__MATERIAL PROVIDED__
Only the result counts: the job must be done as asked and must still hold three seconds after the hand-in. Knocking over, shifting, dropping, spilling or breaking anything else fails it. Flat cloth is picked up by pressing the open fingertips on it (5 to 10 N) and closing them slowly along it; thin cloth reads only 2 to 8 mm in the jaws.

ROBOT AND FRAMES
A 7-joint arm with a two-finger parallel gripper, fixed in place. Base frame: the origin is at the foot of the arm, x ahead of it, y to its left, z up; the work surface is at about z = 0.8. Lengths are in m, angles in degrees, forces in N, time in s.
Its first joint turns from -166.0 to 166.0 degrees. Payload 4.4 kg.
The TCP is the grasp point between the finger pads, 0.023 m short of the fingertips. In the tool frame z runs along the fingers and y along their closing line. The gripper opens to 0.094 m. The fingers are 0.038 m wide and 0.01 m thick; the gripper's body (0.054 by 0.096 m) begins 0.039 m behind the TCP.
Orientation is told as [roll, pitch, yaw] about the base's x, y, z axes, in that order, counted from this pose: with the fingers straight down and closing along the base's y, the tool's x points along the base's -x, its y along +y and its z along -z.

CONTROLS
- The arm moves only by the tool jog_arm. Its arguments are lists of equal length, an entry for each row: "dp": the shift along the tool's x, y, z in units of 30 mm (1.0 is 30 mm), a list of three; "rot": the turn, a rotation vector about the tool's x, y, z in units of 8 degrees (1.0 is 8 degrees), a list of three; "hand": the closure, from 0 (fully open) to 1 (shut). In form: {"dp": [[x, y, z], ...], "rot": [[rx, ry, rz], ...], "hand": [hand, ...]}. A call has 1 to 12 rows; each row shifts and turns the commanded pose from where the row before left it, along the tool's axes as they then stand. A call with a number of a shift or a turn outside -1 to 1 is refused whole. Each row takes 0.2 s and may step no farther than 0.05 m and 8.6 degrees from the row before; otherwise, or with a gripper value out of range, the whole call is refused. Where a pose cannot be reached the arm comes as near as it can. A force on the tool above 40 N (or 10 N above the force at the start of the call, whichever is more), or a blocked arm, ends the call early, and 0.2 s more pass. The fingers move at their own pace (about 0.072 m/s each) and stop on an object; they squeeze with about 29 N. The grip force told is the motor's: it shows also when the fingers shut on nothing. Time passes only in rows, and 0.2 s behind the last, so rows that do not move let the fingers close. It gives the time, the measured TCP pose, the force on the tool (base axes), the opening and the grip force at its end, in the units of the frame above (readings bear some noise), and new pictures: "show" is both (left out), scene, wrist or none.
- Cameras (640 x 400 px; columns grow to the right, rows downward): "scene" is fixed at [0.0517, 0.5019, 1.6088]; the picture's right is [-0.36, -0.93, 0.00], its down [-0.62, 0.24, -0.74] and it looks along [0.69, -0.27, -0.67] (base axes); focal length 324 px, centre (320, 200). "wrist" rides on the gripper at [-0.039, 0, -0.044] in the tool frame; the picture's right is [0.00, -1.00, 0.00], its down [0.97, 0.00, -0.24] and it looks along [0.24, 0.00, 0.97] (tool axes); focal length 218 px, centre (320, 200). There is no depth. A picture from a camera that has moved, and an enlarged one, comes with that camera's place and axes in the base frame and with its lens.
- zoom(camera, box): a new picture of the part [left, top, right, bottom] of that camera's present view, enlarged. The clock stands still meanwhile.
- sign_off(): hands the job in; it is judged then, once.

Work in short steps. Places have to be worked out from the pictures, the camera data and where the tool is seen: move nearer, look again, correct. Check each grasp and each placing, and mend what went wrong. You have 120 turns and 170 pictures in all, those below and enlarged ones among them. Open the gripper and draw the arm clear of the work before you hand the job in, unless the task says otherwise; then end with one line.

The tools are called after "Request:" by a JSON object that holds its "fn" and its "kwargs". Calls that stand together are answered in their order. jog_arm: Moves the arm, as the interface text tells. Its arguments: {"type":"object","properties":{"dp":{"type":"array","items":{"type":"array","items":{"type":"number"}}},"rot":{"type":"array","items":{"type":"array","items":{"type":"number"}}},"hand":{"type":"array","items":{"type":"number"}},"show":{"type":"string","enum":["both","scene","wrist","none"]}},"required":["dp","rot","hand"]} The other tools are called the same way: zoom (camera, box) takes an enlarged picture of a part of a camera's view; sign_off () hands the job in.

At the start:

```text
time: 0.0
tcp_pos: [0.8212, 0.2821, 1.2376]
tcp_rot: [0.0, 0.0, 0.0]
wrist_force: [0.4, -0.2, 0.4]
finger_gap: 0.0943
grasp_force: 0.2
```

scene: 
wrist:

__REQUIREMENT__
Please give an exact restatement of only the lines from the beginning of the material above to the line with "A 7-joint arm", inclusive.

__RESULT BELOW__
Only the result counts: the job must be done as asked and must still hold three seconds after the hand-in. Knocking over, shifting, dropping, spilling or breaking anything else fails it. Flat cloth is picked up by pressing the open fingertips on it (5 to 10 N) and closing them slowly along it; thin cloth reads only 2 to 8 mm in the jaws.

ROBOT AND FRAMES
A 7-joint arm with a two-finger parallel gripper, fixed in place. Base frame: the origin is at the foot of the arm, x ahead of it, y to its left, z up; the work surface is at about z = 0.8. Lengths are in m, angles in degrees, forces in N, time in s.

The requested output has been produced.